- The Washington Times - Sunday, April 12, 2009

It has to end badly for Allen Iverson. That is his destiny. There can be no other way.

It comes down to the essence of who he is, as the petulant little man forever showing it can be done his way, as the shooting guard stuck in a point guard's body. He is the 10-time All-Star who plays with a chip on his shoulder and a fire in his belly. He will show you. Just you watch.

The indifference to convention served him well at one time. It will subvert his cause in the downside of his career.

That is what happened to him with the Pistons. He was unable to adapt to a scaled-down role. He was unable to grasp that he no longer is the player he once was. Not at 33 years old. He still has a place in the NBA if he ever eschews his need as a high-volume shot-taker, if he ever sees that he has morphed from being the “Answer” to the “Question.”

He is merely a piece of a team's puzzle now, and how important a piece depends in part on his attitude.

Before the Pistons and Iverson agreed to call it a season, Iverson could not help but squawk about his newly defined role.

“Eighteen minutes - come on, man,” he said last week. “I can play 18 minutes with my eyes closed and with a 100-pound truck on my back. It's a bad feeling, man. I'm wondering what they rushed me back for.”
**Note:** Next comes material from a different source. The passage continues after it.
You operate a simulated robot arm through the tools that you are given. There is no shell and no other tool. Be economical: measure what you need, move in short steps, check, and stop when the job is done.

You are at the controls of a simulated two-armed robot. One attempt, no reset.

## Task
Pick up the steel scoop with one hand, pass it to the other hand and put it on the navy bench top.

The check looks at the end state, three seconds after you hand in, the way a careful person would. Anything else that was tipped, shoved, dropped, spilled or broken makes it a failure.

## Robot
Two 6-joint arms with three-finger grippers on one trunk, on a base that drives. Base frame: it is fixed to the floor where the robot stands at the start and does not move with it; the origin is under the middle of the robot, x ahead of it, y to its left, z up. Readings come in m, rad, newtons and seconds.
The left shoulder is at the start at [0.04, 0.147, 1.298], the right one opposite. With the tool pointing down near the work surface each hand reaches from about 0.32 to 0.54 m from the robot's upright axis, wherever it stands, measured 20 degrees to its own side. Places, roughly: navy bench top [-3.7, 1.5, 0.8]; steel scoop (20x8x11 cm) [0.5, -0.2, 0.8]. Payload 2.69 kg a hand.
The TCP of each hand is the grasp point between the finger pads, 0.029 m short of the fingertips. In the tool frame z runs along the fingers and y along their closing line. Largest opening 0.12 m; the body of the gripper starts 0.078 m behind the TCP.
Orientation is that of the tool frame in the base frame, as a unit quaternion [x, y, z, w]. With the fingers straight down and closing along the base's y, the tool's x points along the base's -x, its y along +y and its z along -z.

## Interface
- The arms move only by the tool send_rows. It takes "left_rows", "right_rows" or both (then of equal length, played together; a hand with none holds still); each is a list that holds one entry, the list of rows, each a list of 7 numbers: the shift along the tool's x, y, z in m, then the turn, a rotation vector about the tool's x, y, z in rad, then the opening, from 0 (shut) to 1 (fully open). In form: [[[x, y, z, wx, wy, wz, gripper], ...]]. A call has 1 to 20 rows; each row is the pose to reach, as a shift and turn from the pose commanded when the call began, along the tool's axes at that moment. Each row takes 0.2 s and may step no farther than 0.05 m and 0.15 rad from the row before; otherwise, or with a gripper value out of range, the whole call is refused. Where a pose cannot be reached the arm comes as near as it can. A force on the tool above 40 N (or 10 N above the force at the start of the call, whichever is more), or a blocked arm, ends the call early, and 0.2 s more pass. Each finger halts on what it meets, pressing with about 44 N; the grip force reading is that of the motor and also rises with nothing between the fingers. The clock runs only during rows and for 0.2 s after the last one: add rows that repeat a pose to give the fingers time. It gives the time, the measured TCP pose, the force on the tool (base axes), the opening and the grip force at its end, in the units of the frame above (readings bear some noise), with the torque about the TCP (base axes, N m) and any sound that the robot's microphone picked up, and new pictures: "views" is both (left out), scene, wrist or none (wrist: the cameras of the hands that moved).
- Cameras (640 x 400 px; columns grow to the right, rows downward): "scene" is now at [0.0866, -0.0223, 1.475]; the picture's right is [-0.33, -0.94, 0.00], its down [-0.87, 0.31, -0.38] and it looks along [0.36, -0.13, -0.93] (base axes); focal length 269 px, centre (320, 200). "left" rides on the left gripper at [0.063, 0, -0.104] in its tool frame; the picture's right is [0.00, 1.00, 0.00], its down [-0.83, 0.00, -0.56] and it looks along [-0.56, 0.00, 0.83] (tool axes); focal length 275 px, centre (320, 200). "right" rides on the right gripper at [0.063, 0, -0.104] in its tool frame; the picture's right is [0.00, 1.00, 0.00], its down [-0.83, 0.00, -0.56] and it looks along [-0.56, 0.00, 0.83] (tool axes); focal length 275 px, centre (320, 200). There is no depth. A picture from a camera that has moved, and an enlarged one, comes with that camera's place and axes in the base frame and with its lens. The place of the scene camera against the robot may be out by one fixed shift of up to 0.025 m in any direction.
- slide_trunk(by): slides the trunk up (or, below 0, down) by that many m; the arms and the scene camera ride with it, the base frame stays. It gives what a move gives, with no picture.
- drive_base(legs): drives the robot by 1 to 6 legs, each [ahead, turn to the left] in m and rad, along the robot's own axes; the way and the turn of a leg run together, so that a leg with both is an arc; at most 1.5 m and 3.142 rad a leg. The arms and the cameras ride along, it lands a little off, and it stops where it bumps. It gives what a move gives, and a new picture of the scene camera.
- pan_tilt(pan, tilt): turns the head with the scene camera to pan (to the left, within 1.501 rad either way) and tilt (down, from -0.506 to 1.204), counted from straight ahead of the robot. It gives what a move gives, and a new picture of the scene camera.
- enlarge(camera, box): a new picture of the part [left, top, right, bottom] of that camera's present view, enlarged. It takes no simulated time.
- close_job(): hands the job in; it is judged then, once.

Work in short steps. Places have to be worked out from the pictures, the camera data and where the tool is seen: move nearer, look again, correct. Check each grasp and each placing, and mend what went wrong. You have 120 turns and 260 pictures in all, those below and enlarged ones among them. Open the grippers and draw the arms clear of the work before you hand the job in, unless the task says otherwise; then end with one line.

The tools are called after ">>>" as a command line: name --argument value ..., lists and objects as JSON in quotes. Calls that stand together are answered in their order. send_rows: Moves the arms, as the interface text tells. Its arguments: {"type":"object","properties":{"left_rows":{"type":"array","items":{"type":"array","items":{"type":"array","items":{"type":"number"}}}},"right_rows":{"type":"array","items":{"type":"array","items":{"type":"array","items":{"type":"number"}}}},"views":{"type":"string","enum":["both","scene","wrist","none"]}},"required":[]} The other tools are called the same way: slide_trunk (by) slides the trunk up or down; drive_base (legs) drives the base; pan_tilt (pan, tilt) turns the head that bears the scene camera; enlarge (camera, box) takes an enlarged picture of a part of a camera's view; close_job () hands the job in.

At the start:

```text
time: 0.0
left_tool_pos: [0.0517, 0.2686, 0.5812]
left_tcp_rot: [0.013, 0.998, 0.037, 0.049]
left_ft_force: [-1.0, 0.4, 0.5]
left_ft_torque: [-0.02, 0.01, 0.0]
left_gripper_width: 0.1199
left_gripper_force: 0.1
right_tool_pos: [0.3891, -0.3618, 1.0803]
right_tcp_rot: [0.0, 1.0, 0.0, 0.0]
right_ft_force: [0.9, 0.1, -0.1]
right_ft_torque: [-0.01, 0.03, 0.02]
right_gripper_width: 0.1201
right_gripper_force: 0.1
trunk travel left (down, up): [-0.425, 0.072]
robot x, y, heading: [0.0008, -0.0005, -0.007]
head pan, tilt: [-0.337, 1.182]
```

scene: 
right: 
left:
After he played only 17 minutes in his next outing, he said: “I'd rather retire than do this again.”

Iverson might have cost himself a few million dollars with those observations as he heads into free agency this summer.

As it is, Iverson is looking at a considerable pay cut from the $21 million he earned this season. An uncertain economy won't necessarily help his bargaining power either, although he still puts fannies in the seats.

Iverson has said he wants to play until he is 40. If so, he will have to learn to put the team ahead of himself - a questionable proposition, given his history.

He could not adjust to the hard reality with the Pistons, starting with the team's 24-30 record with him on the floor. He could not accept that it was not working and that he was a trace of his former self. His shooting was down to 41.7 percent, his turnovers at 2.56 a game. And, of course, the Pistons had to protect him on defense, which always has been the case with him.

Iverson never has been a highly motivated straight-up defender. What he has been is an opportunistic passing-lane defender.

His potential suitors this summer - and there will be fewer than you think - will be obligated to ask one fundamental question: Can Iverson reinvent himself, or will he suck the life out of a team if he is not receiving 40 minutes and 20-plus shots a game?

That is the duality of Iverson, one of the NBA's most polarizing figures. Fans either love or hate him. Fans embrace his pugnacious spirit and toughness. They detest his selfishness and self-absorbed manner.

The other dimension to Iverson - and one rarely recognized - is that he has managed to overachieve in his career. This wisp of a 6-footer dared to attack the basket with an uncommon ferocity.

That mentality threatens to be his bane now. Guards who last well past their prime in the NBA are the ones who can be 3-point specialists. That is not Iverson, a career 31.3 percent 3-point shooter whose scoring prowess was based in part on his ability to get to the free throw line.

That ability is diminishing, if his 5.9 free throw attempts average with the Pistons is an indication.

So Iverson is left to find a new venue this summer, a new love.

Wherever he lands, it won't end well. It just can't.